**Task objective**
Quote the document extract word for word, starting at "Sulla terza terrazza" and ending with "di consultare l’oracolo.".

**Document extract**
---------------

Tempio
Fortuna Primigenia
Cinta muraria in opera poligonale risalente al VI secolo a.C. includeva l’abitato e l’acropoli (oggi Castel  S. Pietro). I resti archeologici più significativi sono quelli del grandioso santuario della Fortuna Primigenia , uno dei luoghi di culto più importanti del mondo romano. In posizione dominante sul Foro e sulla città, si articola su terrazze artificiali collegate da rampe e scalinate, culminanti in un’ampia cavea di forma teatrale, coronata da un portico e da un tempietto circolare. Il santuario costituisce l’esito più straordinario dell’influsso di modelli architettonici dell’Oriente ellenitico, caratterizzati da una scenografica monumentalizzazione del paesaggio. La datazione è fissata alla fine del II° secolo a.C.
Tutto il complesso del santuario si articola in una serie di terrazze sovrapposte, collegate da rampe e scalinate, perfettamente assiali al tempio superiore e alla statua di culto, che rappresentava il centro ideologico di tutto il sistema.
Le prime due terrazze, di cui la seconda munita di un portico colonnato e di cinque ninfei ad emiciclo, sono costruite da giganteschi muri in opera poligonale e separano il vero santuario dal cosiddetto "santuario inferiore" corrispondente in realtà al foro della città, collegato urbanisticamente al complesso sacro da una serie di scalinate laterali, oggi non più visibili. Queste conducevano alla terza terrazza (la prima del santuario) e terminavano contro due esedre tetrastile munite di fontane, le vasche lustrali da cui aveva inizio il santuario vero e proprio. Ai lati delle due esedre sono stati scoperte vari ambienti decorati con pitture. 
Sulla terza terrazza è situata una gigantesca rampa doppia, costituita da due scalinate laterali, per metà coperte e per metà colonnate, al centro libere per consentire una visione prospettica della parte superiore. Si tratta in realtà di un portico colonnato, coperto a volta e decorato all'interno con semicolonne ioniche a capitelli inclinati. Il portico costituiva l'accesso principale del santuario e permetteva di raggiungere la quarta terrazza, che è la cosiddetta "terrazza degli emicicli". Al centro di quest’ultimo ha inizio una scalinata assiale che conduce ai livelli superiori; ai lati della scalinata sono due grandi emicicli (che danno il nome alla terrazza) affiancate da due serie di quattro ambienti per lato. Entro gli emicicli presumibilmente sedevano i fedeli in attesa di consultare l’oracolo.
La sede dell’oracolo infatti era proprio davanti all’emiciclo di destra, dove è stata rinvenuta una base di statua, decorata con un fregio dorico, che doveva sostenere il simulacro della Fortuna con Giove e Giunone in grembo. Dell’immagine di culto si conserva solo la testa. Accanto al simulacro era, secondo Cicerone, il luogo di ritrovamento delle sortes, qui infatti è stato scavato un pozzo all’interno del quale sono stati scoperti i resti di un’edicola circolare e la testa della Fortuna. Si tratta di un monoptero di travertino con sette colonne corinzie su alto podio,decorato con fregio dorico. Il sacello serviva a ricoprire il luogo di ritrovamento delle sortes, ritenuto sacro.

---------------

**Dataset content**

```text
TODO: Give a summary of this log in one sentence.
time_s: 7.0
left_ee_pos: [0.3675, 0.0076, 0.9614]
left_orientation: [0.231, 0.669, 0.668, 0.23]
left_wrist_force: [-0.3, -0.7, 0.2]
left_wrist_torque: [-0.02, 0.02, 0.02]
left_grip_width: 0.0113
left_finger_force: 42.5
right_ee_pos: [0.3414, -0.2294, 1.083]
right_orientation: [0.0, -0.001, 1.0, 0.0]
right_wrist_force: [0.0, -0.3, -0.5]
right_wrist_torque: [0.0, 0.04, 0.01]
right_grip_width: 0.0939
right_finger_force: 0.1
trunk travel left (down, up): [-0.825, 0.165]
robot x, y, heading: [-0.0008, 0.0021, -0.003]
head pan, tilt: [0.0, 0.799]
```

---------------

**Expected answer**
Sulla terza terrazza è situata una gigantesca rampa doppia, costituita da due scalinate laterali, per metà coperte e per metà colonnate, al centro libere per consentire una visione prospettica della parte superiore. Si tratta in realtà di un portico colonnato, coperto a volta e decorato all'interno con semicolonne ioniche a capitelli inclinati. Il portico costituiva l'accesso principale del santuario e permetteva di raggiungere la quarta terrazza, che è la cosiddetta "terrazza degli emicicli". Al centro di quest’ultimo ha inizio una scalinata assiale che conduce ai livelli superiori; ai lati della scalinata sono due grandi emicicli (che danno il nome alla terrazza) affiancate da due serie di quattro ambienti per lato. Entro gli emicicli presumibilmente sedevano i fedeli in attesa di consultare l’oracolo.